Task prompt - Extract from the text extract the words running from "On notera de" to "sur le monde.".

Text extract -
Après la publication du remarquable ensemble de textes rassemblés dans Les Techniciens du sacré, c’est à la poésie traditionnelle des Indiens d’Amérique du Nord que s’attache Jerome Rothenberg dans Secouer la citrouille. « Les poèmes Apaches, Navajos, Incas, Inuits, sont plus que de la poésie, plus que de la littérature : par leur dimension sacrée et pratique, ils sont une manière d’être au monde, remèdes, prières, thérapies, chants et danses pour exprimer tous les instants de l’existence, les circonstances joyeuses, dramatiques, la paix ou la guerre, le cycle des saisons. » écrit Véronique Pittolo dans une note de lecture publiée dans Poezibao. Là où la poésie occidentale est le plus souvent une expression individuelle, le résultat d’une pensée unique, on trouve dans cette anthologie, des voix multiples qui participent ensemble, par un échange constant, de la construction du monde. Des voix qui redisent combien la poésie est une parole indispensable à tous les aspects de la vie, de la métaphysique et des croyances qu’elles entraînent à la résolution du quotidien.
Dans sa préface de 1990, Jerome Rothenberg écrit : « une tradition vivante est un collage virtuel de coutumes anciennes et nouvelles, d’époques et de lieux nombreux. […] J’ai tâché de faire entrer quelque chose de ce mélange dans les œuvres présentées ici : un sentiment du caractère hybride de toute poésie — de toute culture peut-être — et de sa métamorphose au cours des siècles. » Une façon de rappeler combien c’est par le dialogue et la rencontre qu’évoluent les sociétés et non pas par les replis identitaires et les exclusions. Il y a dans cette proposition de textes le signe d’un métissage dont la poésie devrait toujours se préoccuper et s’honorer.
On notera de plus le rôle très important des traducteurs que demande cet ouvrage. On sait combien il est difficile de traduire la poésie. On trouve ici un travail sur le langage qui ouvre grand sur le monde.

Source material -

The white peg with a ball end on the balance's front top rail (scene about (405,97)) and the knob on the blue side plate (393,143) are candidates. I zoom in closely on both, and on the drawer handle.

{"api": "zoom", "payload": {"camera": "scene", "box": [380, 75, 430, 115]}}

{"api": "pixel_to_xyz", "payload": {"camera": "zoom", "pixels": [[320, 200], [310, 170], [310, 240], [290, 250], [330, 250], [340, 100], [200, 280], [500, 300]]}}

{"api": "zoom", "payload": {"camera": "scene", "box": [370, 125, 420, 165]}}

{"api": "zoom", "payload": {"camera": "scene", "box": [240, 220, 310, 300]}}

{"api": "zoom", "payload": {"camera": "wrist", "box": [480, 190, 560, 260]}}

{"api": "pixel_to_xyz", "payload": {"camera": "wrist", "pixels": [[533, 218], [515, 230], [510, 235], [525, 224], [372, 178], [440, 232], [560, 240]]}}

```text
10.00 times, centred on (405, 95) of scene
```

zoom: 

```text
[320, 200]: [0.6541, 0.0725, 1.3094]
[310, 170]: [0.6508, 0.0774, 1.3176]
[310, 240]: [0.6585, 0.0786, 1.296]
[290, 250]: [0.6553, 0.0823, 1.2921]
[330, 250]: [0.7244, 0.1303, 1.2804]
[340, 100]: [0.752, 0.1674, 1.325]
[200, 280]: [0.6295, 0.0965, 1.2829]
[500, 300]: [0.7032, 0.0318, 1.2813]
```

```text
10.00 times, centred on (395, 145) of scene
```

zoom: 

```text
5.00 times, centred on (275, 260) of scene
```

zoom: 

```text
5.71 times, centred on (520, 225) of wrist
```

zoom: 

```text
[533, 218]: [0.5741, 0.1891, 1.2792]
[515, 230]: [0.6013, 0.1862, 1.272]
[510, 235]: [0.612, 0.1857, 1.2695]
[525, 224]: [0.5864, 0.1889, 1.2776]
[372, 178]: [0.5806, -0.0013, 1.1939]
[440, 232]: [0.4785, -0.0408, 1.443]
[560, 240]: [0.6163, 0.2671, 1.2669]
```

Reply to the exercise -
On notera de plus le rôle très important des traducteurs que demande cet ouvrage. On sait combien il est difficile de traduire la poésie. On trouve ici un travail sur le langage qui ouvre grand sur le monde.